### Directive
Write the next part of the passage provided, the one that starts with "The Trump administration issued".

### Passage provided
The Trump administration issued a rule Friday that sharply limits the Affordable Care Act’s contraception coverage mandate, a move that could mean many American women would no longer have access to birth control free of charge.

The new regulation

Issued by the Health and Human Services Department, the new rule allows a much broader group of employers and insurers to exempt themselves from covering contraceptives such as birth control pills on religious or moral grounds.

The decision, anticipated from the Trump administration for months, is the latest twist in a seesawing legal and ideological fight that has surrounded this aspect of the 2010 health-care law nearly from the start.

The controversy

The controversy first arose as part of the Obama administration’s initial definition of preventive care that insurers must cover under the ACA — which encompassed birth control, officials decided.

When the contraception mandate was first implemented in August 2012, it required all health insurance offered by employers to cover at least one of the 18 forms of birth control approved by the Food and Drug Administration. Since then, savings on the birth control pill have accounted for more than half of the drop in all out-of-pocket prescription drug spending, according to the Kaiser Family Foundation.

### Material

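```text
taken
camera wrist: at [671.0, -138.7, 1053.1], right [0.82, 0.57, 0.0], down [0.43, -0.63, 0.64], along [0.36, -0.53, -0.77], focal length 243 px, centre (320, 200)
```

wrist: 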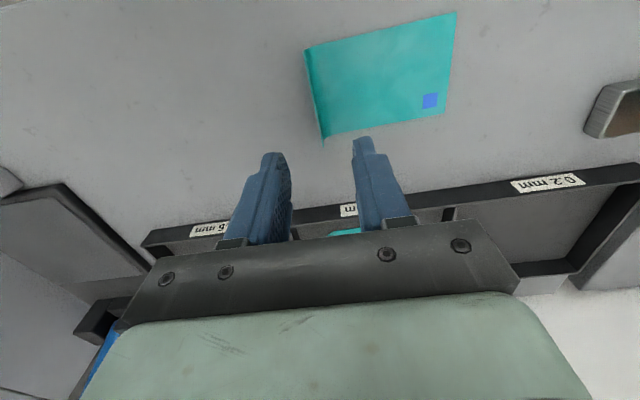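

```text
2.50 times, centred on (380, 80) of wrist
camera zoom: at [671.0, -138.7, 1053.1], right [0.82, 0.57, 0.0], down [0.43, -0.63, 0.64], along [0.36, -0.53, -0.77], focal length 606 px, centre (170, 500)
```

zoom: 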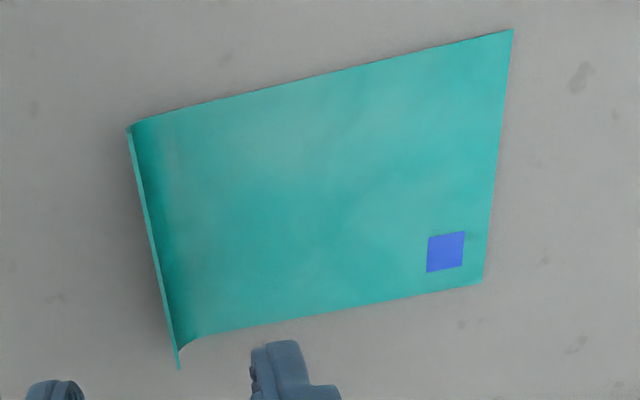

### Task result
Subsequent accommodations gave exemptions of sorts to houses of worship, nonprofits with religious affiliations and closely held for-profit companies. Such employers have been able to opt out of providing the coverage and instead have their insurance company pay for it by notifying the insurer, a third-party administrator or the federal government. That situation will continue.

Organizations affiliated with the Catholic Church, which teaches against birth control other than by natural means, have been among the most vocal opponents.

They’ve argued that having to cover the cost of contraception through health insurance plans is tantamount to being forced by the government to be complicit in a sin.

In the past several years, lawsuits have been filed by nuns, Catholic charities, hospitals and universities. Even now, litigation remains in several federal appeals courts.

One challenge was heard by the Supreme Court, and the justices ruled in 2014 that it was illegal to impose the mandate on “closely held corporations” such as Hobby Lobby, the craft store chain. Its Christian owners had objected to the idea of paying for several kinds of the birth control that must be covered.

Number of women to lose access to free birth control

Senior Health and Human Services officials, briefing reporters early on condition of anonymity, contended the change will still leave “99.9 percent of women” with access to free birth control through their insurance. They said the estimate was based on the finite number of groups that have filed about 50 lawsuits over the provision.

Despite HHS’s officials 99.9 percent prediction, no one knows how many companies and institutions will now claim an exemption and, in turn, how many women will lose access to no-cost birth control.

However, administration officials estimate that 120,000 women at most will lose access to free contraceptives — many fewer than critics predict.

Reactions from religious groups

Several religious groups, which battled the Obama administration for years over the controversial requirement, welcomed the action.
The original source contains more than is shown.